Éric Vuillard, écrivain et cinéaste né à Lyon en 1968, a semble-t-il causé une surprise en remportant, avec un récit d’à peine 150 pages ont souligné certains,le prix Goncourt en 2017. Qu’il soit ou non mérité, qu’il respecte ou non les critères permettant d’alléguer qu’il était admissible au prestigieux prix, L’ordre du jour ralliera son lectorat sans peine. Éric Vuillard nous livre, avec une précision quasi cinématographique, le récit des événements ayant conduit à l’Anschluss, l’annexion de l’Autriche par l’Allemagne le 12 mars 1938. Le récit est d’autant plus percutant qu’il repose sur une exposition brutale des faits et le rappel du rôle des principaux protagonistes qui ont planifié et exécuté cette odieuse et infâme mascarade. Rappelons brièvement les faits. Après avoir délégitimé le chancelier de l’Autriche, Kurt Schuschnigg, et placé au sein du gouvernement de ce dernier ses pions, Hitler n’avait plus qu’à franchir la frontière et être acclamé tel un sauveur.
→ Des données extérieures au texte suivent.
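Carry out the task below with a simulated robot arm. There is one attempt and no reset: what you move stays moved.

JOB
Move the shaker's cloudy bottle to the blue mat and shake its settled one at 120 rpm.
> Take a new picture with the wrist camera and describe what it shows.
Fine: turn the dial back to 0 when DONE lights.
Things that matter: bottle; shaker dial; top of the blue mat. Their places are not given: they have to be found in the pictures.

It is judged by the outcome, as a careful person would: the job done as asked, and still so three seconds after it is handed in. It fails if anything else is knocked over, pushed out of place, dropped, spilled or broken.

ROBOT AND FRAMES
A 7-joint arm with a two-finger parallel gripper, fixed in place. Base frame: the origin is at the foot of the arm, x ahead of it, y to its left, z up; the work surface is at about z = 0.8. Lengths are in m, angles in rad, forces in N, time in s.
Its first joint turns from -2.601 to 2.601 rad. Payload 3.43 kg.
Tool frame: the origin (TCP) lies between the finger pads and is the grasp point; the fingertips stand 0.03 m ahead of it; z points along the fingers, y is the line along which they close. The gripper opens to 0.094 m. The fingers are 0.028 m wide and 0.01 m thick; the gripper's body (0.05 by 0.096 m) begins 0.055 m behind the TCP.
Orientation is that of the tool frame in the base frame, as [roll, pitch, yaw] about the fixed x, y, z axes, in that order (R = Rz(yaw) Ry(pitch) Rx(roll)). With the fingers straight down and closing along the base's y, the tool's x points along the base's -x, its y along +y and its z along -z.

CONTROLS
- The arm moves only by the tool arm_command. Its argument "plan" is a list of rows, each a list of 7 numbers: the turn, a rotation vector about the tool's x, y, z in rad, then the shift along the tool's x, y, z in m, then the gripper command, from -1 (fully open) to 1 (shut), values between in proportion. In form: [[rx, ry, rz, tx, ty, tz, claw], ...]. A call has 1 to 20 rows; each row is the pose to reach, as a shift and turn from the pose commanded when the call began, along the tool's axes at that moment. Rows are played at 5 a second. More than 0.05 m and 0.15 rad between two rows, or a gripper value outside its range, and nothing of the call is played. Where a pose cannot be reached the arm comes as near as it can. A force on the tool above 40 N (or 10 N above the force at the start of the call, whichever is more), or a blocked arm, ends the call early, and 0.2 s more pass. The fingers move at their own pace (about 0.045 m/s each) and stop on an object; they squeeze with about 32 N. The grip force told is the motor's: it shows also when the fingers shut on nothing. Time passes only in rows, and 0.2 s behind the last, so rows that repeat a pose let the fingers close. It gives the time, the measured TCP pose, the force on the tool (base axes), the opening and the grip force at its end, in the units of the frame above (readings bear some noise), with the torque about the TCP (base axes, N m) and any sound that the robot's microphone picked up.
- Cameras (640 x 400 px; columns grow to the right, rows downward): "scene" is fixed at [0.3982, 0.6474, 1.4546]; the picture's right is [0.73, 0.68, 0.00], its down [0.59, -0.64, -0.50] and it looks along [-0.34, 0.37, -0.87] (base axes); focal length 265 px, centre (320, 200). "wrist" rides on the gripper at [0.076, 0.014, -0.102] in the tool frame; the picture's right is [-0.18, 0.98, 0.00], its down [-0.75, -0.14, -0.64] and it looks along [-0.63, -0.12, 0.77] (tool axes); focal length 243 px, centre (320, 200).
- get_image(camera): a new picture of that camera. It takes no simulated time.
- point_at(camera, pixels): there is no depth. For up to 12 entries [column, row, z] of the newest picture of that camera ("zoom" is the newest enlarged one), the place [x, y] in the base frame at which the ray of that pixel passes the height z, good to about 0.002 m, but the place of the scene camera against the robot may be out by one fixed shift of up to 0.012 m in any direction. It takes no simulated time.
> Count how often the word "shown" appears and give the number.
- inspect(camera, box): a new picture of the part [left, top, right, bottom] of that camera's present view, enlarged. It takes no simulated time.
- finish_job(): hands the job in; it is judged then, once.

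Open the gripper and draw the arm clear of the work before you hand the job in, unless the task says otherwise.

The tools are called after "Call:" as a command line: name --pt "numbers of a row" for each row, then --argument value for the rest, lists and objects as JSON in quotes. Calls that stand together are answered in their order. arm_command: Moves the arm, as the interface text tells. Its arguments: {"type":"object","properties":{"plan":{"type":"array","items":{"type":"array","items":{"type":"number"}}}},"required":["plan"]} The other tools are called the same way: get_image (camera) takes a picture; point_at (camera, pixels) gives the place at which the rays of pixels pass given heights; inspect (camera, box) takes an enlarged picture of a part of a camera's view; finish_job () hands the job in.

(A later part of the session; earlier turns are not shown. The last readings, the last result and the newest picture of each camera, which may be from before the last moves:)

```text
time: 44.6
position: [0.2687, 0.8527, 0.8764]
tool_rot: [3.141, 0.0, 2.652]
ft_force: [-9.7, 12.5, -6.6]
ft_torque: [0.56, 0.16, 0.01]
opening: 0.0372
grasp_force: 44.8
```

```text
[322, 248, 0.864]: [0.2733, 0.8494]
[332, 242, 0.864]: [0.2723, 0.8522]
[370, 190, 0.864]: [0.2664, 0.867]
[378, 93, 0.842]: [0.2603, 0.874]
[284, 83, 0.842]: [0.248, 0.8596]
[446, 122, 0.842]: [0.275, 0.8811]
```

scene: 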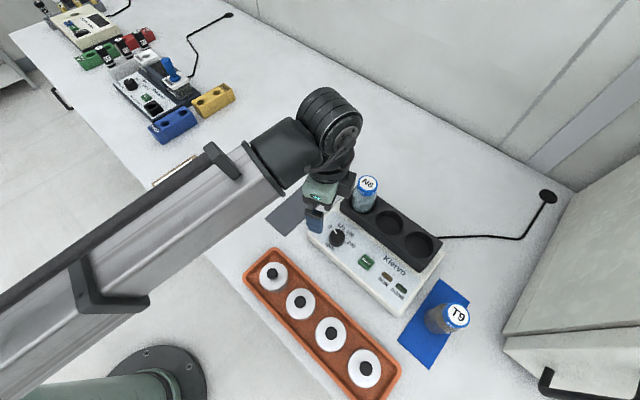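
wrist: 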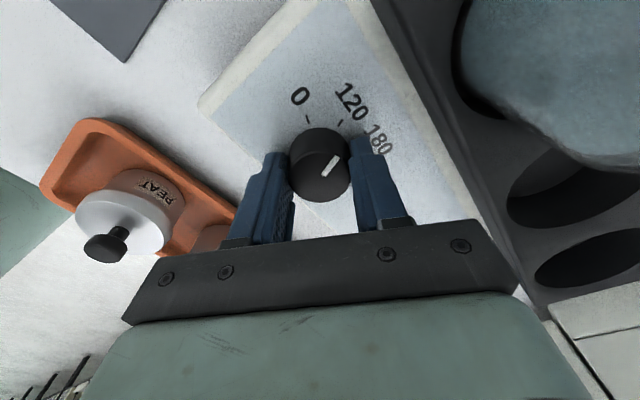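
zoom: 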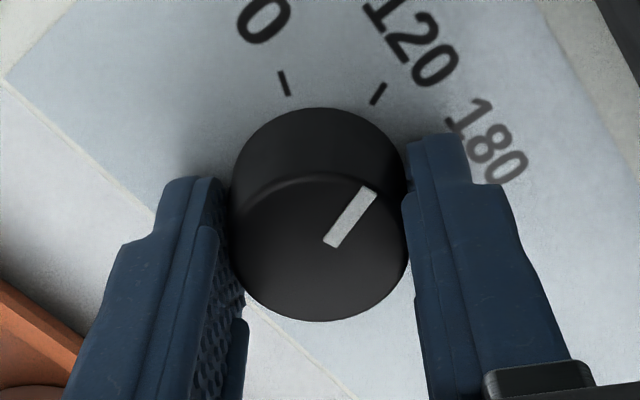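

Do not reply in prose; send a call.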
Tel était le plan prévu à l’ordre du jour mais, comme le rappelle Éric Vuillard, certains imprévus ont entaché son exécution, sans toutefois compromettre l’annexion forcée de l’Autriche à l’Allemagne.
Le récit débute au moment où 24 hommes d’affaires prospères participent à une rencontre secrète avec Hermann Goering et le nouveau chancelier allemand, fraîchement élu démocratiquement, dans le but avoué d’en finir avec l’instabilité du régime autrichien. Il est notoire que rien n’est plus dommageable à la prospérité que l’instabilité résultant de la pluralité des points de vue, qui ne peut que conduire à l’anarchie. Aussi, pour pallier la menace annoncée, les 24 hommes d’affaires endossent aussitôt les habits des donateurs qui permettront à Hitler de faire rouler les usines allemandes à plein régime en vue d’asseoir son pouvoir à l’interne avant d’assurer la stabilité politique au-delà des frontières allemandes. Les chapitres se suivent et s’enchaînent comme un scénario savamment découpé, dans l’un et l’autre cas, d’abord celui poursuivi par Hitler, puis celui narré par Vuillard. Si ce dernier a tenu à respecter autant les faits que les noms des principaux protagonistes, le cadre dans lequel se déroule l’action et l’éclairage qui est donné ne relèvent pas moins d’un projet littéraire par les choix et l’enchaînement des faits.
Au-delà du projet hégémonique caressé par Hitler, c’est la lâcheté et la veulerie des hommes d’État qui sont dépeintes ici. Ceux-ci ont plié et accepté toutes les demandes de Hitler pour préserver et accroître leur propre profit, et se sont donné bonne conscience en s’érigeant comme les remparts de l’ordre moral visant à préserver la pureté et la grandeur de la civilisation occidentale. Le chapitre relatant la rencontre entre Schuschnigg et Hitler est édifiant à plus d’un titre en ce qu’il illustre que la botte d’un dictateur, bien qu’elle cherche à conserver parfois les apparences pour ne pas ternir son vernis, n’écrase pas moins son adversaire dès lors qu’elle quitte le sol. Écrasé, broyé, humilié, Schuschnigg rentrera en Autriche en souhaitant n’avoir jamais accédé à ce pouvoir fantoche. Le lendemain de son retour, dans un chapitre qui nous fait tout à la fois rire et grincer des dents, Vuillard nous raconte comment Ribbentrop, alors ambassadeur du Reich en Angleterre, participe à un déjeuner d’adieu avec Chamberlain et Churchill dans le seul but d’étirer ce repas jusqu’à plus soif afin de retarder la réaction diplomatique de l’Angleterre à l’annexion de l’Autriche. Le fait est avéré. Pour ce seul chapitre, on rêverait de voir porter à l’écran ce récit avec des comédiens de la trempe d’un Claude Rich qui camperait Ribbentrop. Comme l’écrit Éric Vuillard : « Si on soulève les haillons hideux de l’Histoire, on trouve cela : la hiérarchie contre l’égalité et l’ordre contre la liberté ». Alors, roman ou récit, quand c’est bon, c’est bon.